Newport Beach Film Festival’s Asian Showcase
Newport Beach, CA | April 29, 2013

What is the Newport Beach Film Festival?
It is one of the nightly International Spotlight events the Newport Beach Film Festival hosts each year at Fashion Island, celebrating the extensive Asian history and culture. It will feature three film screenings from Korea, China, and Japan, and will follow with a post-screening party - a gala celebration of Asian entertainment, food and culture at Fashion Island. Tickets are on sale now!

2013 Asian Showcase Films:

  • Korea - “A Werewolf Boy”
  • China - “One Mile Above”
  • Japan - “Key of Life”

Visit www.newportbeachfilmfest.com to buy your tickets and for more information.

Visit www.facebook.com/nbffasianshowcase and help us reach 600 likes! “Like” and “Share” with your friends for an opportunity to win 2 free pair of tickets to the screening and after-party gala!
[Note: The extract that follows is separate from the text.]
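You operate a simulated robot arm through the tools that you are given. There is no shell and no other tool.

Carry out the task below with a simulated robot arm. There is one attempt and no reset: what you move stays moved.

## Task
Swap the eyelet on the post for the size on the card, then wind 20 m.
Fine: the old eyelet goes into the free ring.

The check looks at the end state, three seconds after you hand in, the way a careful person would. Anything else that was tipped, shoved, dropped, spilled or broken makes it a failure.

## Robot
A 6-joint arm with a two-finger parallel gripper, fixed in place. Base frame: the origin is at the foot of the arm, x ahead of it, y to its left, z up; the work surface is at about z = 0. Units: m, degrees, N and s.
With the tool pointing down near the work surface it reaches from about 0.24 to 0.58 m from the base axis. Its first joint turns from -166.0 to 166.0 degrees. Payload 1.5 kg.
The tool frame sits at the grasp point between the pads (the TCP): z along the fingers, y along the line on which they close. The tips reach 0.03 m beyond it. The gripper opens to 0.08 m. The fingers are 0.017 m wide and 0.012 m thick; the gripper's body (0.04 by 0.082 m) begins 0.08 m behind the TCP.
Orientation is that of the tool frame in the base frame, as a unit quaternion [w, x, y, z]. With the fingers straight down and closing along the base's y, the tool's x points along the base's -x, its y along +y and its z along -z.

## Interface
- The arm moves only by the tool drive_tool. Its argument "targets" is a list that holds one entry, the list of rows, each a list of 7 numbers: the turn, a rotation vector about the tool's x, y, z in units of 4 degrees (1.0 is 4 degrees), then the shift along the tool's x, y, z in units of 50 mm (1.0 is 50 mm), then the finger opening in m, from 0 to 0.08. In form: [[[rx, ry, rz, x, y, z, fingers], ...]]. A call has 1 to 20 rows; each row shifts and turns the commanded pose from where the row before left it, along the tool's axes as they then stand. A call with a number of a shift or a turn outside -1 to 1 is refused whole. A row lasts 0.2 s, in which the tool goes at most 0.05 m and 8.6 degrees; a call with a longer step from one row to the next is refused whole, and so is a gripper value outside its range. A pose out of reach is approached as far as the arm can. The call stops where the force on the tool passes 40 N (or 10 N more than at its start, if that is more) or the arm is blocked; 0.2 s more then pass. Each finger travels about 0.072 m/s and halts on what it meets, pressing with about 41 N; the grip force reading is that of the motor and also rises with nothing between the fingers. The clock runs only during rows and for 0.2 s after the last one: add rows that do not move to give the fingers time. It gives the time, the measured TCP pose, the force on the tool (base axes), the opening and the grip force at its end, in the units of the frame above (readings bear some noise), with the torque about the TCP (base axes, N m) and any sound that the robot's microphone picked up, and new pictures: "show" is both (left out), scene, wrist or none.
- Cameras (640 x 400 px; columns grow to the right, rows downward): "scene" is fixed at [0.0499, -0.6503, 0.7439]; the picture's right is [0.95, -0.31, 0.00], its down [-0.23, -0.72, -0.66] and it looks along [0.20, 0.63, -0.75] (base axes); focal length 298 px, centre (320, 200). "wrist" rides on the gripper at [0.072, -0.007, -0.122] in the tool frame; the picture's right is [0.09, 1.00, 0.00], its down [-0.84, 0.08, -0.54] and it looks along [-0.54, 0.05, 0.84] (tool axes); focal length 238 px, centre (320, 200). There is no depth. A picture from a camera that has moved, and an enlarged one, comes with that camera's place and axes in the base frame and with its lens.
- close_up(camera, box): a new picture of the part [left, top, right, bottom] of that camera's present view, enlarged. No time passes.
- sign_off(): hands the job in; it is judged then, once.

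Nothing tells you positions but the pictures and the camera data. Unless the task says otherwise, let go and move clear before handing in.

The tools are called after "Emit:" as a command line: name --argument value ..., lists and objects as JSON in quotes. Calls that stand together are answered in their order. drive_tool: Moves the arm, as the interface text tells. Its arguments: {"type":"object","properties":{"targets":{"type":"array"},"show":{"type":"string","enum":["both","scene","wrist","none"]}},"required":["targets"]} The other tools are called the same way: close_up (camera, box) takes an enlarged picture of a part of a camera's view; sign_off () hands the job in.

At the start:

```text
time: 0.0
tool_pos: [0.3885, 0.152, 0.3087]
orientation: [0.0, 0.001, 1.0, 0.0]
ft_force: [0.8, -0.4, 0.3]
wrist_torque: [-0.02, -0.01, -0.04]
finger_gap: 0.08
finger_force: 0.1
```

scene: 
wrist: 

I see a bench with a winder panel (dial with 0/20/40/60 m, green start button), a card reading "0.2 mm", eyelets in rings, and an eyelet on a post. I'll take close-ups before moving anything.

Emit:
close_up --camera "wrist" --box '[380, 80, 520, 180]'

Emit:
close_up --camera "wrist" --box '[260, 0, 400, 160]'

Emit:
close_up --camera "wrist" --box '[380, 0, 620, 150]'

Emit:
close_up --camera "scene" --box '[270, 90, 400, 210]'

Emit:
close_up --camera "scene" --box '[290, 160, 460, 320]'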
Newport Beach Film Festival - See The Light

The Newport Beach Film Festival is excited to present the Asian Showcase on April 29th!!

From April 25th - May 2rd, 2013, the 14th annual Newport Beach Film Festival will showcase over 300 films from across the globe and host a wide array of multicultural events.

Each year the Festival hosts nightly International Spotlight events at Fashion Island. The Asian Showcase will pay homage to the film industry and celebrate the extensive Asian history and culture whose influence has inspired many aspects of art across all mediums. The evening will feature three film screenings, followed by a gala celebration of Asian film, food and culture. In 2013 the Festival will spotlight Republic of Korea, the Peoples Republic of China, and Japan. We will toast the evening away with a diverse crowd of filmmakers, actors, and film aficionados.

My team and I are working hard in coordinating the Asian Showcase event and after party that has an OPEN BAR sponsored by ABSOLUTE VODKA and Stella Artois USA, entertainment, and FREE FOOD by top restaurants in Southern California.

Please “Like” and “Share” Newport Beach Film Festival Asian Showcase page with your friends and help spread the word about the largest film festival event in Southern California! Support #NBFF.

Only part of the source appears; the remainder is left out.